There’s A Way To Overcome A Breakup With Almost No Effort

While we can unanimously agree that breakups suck, it is largely up to us to determine how long they suck for. You can draw out the awful effects of a breakup from here to eternity, or you can make an active decision to move on. How? Well, according to a recent study, faking it is the best and most fuss-free way to overcome a breakup.

How can faking it help you overcome a breakup.
A new study concludes: all you have to do to overcome a breakup is to fake it.

How Can Faking It Help You Overcome A Breakup?

If it sounds overly simplistic, you may be surprised to hear that this is the result of a study conducted by the University of Colorado, Boulder. The brand-new study titled “Frontal-brainstem pathways mediating placebo effects on social rejection”, which was published in the official journal of the Society of Neuroscience, “JNeurosci”, came to the conclusion after performing a number of tests on 40 participants who had recently experienced unwanted breakups.

The Study

First, the scientists went about proving that the pain from heartbreak is real. They did fMRI scans on the participants’ brains when they touched their left arm with a scorching stimulus. This is how they determined the brain’s activity during actual physical pain.

Then, they asked the study subjects to look at a picture of a friend of the same sex and a friend of their ex right after. Performing fMRI scans on them again served to prove how emotional pain affects the brain in a way that is similar to physical pain.

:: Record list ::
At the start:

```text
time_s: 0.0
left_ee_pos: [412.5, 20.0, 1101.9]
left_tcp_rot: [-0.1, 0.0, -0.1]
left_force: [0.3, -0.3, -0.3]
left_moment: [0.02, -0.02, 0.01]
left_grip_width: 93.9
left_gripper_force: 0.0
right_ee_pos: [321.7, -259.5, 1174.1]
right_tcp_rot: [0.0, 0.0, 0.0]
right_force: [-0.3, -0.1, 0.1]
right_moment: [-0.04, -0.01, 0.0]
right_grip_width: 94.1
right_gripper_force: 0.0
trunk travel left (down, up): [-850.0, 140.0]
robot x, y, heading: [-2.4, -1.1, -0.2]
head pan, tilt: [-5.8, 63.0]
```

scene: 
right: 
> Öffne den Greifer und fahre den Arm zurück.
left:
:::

So, if you are coming from a separation that was not your choice, feel safe in the knowledge that it’s not an exaggeration: your pain is real. But there’s good news.

The Good News

Luckily, the study also came to some positive conclusions about the way we should go about overcoming a breakup. Apparently, we should forget about sitting at home sobbing over a kilogram of ice cream as we watch marathons of romcoms. We should also stop talking about the breakup with our friends and thinking of days gone by 24/7. The trick to getting over a breakup is, according to scientists, all in our head. If we believe that everything is normal and act as if we are already over the breakup, our minds and bodies will be fooled into thinking the same and we will start feeling better more quickly.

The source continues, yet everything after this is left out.